───── Dataset excerpt

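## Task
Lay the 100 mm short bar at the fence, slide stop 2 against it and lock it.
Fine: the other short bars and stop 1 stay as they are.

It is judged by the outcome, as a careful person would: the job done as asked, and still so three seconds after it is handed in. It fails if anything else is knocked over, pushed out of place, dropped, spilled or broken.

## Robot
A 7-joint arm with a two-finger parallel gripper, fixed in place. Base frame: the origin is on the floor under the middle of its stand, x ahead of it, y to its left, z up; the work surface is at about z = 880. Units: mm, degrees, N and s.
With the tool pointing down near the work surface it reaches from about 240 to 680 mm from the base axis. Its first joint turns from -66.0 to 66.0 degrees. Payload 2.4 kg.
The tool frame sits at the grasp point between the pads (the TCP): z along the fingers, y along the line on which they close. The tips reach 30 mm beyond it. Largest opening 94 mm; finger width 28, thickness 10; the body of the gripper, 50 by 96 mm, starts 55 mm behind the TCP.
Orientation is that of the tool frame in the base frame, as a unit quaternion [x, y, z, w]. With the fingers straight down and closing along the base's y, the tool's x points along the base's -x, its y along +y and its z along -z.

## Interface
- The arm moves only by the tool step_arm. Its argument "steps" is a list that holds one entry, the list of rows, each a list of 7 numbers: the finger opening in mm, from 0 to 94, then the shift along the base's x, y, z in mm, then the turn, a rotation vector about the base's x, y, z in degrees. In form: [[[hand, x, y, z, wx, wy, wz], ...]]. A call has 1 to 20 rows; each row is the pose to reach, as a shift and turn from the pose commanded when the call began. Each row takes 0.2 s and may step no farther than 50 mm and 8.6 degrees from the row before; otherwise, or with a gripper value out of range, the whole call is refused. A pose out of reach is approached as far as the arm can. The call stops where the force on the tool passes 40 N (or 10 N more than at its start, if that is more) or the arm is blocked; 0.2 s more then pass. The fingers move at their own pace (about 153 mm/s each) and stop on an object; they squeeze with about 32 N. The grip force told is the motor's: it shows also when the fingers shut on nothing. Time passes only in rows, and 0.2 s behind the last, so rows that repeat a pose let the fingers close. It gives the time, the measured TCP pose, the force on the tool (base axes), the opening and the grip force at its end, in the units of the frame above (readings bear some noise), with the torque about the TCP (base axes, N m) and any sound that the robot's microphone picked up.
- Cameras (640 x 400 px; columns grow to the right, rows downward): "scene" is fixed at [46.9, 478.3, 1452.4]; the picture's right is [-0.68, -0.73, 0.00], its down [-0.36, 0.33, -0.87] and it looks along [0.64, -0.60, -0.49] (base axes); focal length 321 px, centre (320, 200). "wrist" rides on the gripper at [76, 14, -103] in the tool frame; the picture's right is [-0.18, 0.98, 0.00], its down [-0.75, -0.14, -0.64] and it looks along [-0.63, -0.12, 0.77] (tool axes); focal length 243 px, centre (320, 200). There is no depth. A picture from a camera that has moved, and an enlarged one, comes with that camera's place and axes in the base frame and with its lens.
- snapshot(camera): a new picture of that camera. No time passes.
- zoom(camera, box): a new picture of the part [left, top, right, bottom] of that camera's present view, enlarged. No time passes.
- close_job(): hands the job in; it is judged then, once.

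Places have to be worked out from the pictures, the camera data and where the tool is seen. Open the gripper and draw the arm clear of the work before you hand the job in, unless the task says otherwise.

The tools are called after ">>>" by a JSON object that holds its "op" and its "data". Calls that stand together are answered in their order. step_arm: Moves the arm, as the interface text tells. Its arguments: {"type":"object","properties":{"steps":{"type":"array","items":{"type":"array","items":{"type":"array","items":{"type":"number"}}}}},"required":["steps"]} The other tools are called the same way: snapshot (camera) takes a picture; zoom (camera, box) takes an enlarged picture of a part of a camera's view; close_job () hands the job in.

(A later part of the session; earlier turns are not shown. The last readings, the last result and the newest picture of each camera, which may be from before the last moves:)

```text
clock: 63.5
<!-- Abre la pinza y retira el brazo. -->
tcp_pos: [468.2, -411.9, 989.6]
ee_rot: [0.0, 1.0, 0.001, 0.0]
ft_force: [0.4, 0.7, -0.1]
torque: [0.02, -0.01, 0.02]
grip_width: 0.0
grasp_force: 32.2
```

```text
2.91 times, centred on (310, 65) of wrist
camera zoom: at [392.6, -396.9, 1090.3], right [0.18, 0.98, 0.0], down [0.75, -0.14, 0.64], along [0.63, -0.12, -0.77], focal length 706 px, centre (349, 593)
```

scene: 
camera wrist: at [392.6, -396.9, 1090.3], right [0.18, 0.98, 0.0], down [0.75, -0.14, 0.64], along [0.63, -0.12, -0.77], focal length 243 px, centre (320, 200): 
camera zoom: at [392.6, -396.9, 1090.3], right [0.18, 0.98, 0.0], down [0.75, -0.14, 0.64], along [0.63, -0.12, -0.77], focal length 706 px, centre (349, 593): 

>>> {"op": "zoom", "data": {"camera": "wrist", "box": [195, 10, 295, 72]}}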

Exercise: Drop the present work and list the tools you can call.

──────────

Locate the lines above that contain "surface" and copy them.

Response:
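A 7-joint arm with a two-finger parallel gripper, fixed in place. Base frame: the origin is on the floor under the middle of its stand, x ahead of it, y to its left, z up; the work surface is at about z = 880. Units: mm, degrees, N and s.
With the tool pointing down near the work surface it reaches from about 240 to 680 mm from the base axis. Its first joint turns from -66.0 to 66.0 degrees. Payload 2.4 kg.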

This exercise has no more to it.